The Story
Why it exists.
The beginning
Andrea Marcoccia built Wild Field around a single sensation: the first hour after dawn in an Italian meadow. The citrus isn't the polished Bergamot of a Cologne. It's the raw stuff, lemon and orange at their sharpest, bergamot that hasn't learned to be polite yet. Ivy enters the picture like an interruption, something wild pushing through the cultivated, and the white flowers that follow feel less designed than discovered. This is a fragrance about the moment before everything becomes comfortable. Before the meadow is overrun with warmth and sweetness. Marcoccia wanted to capture that pause, when the morning still has teeth and the day hasn't decided what it wants to be.

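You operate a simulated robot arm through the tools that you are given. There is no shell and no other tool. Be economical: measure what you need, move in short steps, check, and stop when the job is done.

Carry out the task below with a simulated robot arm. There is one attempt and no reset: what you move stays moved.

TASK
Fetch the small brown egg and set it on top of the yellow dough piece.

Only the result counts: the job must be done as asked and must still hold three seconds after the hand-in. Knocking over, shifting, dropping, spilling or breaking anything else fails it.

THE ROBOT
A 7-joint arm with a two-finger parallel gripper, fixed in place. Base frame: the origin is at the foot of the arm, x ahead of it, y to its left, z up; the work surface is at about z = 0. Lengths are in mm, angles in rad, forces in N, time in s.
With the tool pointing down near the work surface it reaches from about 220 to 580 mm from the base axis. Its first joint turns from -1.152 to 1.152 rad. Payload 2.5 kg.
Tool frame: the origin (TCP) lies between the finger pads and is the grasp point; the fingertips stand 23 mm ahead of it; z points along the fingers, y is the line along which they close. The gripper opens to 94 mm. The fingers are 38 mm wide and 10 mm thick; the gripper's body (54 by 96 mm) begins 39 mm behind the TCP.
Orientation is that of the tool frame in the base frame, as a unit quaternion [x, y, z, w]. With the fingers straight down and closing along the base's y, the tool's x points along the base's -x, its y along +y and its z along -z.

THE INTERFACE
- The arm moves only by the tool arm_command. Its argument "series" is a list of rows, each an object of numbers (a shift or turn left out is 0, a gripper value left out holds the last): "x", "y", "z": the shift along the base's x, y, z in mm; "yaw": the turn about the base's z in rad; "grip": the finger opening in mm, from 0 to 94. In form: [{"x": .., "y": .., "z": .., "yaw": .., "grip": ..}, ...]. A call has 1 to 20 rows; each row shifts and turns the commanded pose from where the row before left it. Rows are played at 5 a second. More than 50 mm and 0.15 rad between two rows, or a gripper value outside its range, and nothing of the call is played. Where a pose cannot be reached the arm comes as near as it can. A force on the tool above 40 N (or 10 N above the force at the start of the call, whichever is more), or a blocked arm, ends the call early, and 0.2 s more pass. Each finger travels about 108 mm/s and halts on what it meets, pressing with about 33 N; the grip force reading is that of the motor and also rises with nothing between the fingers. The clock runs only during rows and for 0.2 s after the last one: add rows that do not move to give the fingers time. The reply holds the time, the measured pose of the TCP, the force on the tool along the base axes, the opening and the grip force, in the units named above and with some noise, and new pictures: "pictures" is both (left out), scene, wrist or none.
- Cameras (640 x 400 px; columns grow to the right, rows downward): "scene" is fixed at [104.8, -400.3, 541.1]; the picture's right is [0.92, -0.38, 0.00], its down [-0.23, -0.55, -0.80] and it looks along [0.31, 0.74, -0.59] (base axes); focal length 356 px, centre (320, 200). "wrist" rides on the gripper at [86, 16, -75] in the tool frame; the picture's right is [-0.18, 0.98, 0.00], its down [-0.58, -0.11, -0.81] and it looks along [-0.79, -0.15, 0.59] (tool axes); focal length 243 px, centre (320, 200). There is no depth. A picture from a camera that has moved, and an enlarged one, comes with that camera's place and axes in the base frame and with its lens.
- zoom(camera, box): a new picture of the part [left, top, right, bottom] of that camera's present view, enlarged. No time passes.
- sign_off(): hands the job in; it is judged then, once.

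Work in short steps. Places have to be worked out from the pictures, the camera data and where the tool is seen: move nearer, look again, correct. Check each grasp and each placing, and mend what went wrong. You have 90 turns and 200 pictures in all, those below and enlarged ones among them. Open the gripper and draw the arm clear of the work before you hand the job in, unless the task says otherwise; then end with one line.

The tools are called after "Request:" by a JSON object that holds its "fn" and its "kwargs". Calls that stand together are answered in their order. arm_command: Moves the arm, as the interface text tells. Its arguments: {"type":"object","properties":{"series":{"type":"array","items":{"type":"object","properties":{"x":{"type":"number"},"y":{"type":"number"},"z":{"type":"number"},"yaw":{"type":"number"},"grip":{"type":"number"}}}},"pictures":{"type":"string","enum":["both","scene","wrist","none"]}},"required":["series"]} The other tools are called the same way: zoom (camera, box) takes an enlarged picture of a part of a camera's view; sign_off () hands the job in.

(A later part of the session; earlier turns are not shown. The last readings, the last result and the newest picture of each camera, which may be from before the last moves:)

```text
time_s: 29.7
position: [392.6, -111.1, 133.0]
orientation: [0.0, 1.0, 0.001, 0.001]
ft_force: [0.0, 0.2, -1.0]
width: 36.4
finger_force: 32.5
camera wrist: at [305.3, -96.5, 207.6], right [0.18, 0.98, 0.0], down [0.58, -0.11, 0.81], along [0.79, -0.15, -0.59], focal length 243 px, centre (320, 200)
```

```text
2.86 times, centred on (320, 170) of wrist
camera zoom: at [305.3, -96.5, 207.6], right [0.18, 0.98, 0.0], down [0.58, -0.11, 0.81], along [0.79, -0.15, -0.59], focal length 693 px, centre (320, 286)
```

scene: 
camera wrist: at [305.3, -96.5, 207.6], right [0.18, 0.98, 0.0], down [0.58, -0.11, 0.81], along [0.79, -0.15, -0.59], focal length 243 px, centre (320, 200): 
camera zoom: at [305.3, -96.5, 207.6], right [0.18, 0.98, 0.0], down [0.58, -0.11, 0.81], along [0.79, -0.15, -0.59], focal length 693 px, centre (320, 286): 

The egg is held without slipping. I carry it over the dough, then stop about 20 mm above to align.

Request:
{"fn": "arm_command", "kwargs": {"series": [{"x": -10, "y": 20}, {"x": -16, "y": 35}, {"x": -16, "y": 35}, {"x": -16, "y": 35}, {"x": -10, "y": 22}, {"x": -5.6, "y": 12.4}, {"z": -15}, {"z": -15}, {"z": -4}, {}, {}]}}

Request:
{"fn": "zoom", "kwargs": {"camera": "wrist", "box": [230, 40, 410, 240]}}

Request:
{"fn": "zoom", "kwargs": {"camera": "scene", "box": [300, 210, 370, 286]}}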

The choice of ivy as a primary note is unusual, it rarely carries weight in mainstream perfumery. Here it serves as the bridge between the bright citrus opening and the warm vanilla-caressed drydown. It makes the composition feel cohesive rather than two separate fragrances stacked together. The white jasmine plays a supporting role too, softening what could have been an aggressively green opening into something more wearable. What makes this structure interesting is the way the green notes don't disappear, they recede, yes, but the vanilla, caramel, and tonka that arrive in the base don't fully erase them. The fragrance leaves a trace of that morning freshness even as warmth takes over.
The evolution
The first minutes are all citrus and green, bergamot, lemon, and orange hitting simultaneously, ivy cutting through with its crushed-stem bitterness, lily of the valley adding a cool floral whisper. It's bright to the point of sharpness. By the 30-minute mark, the florals begin to bloom in earnest. Jasmine joins the party, amber and vanilla soften everything that came before. The green doesn't disappear, it deepens. Becomes more textured. The caramel arrives quietly, sweet but not loud. As you move into the second hour, the base notes settle: sandalwood and cedar adding warmth, musk and tonka bean creating a soft, powdery finish that lingers. There's an ozonic quality throughout, the clean air of a mountain meadow, that keeps the sweetness from becoming cloying. On fabric, the drydown lasts well into the evening. Some wearers report catching a ghost of it the next morning: vanilla and cedar, quiet but present.
Cultural impact
Wild Field taps into the growing cultural appreciation for green, natural spaces that people crave as an antidote to urban life. This fragrance connects wearers to that sense of open air and untouched nature, reflecting a broader shift toward authenticity over flashiness in fragrance. Its focus on ivy and lily of the valley, rather than heavy florals or woods, speaks to those who want something grounding yet distinctive. The fragrance has found its audience among people who appreciate subtlety and natural beauty in their scent choices.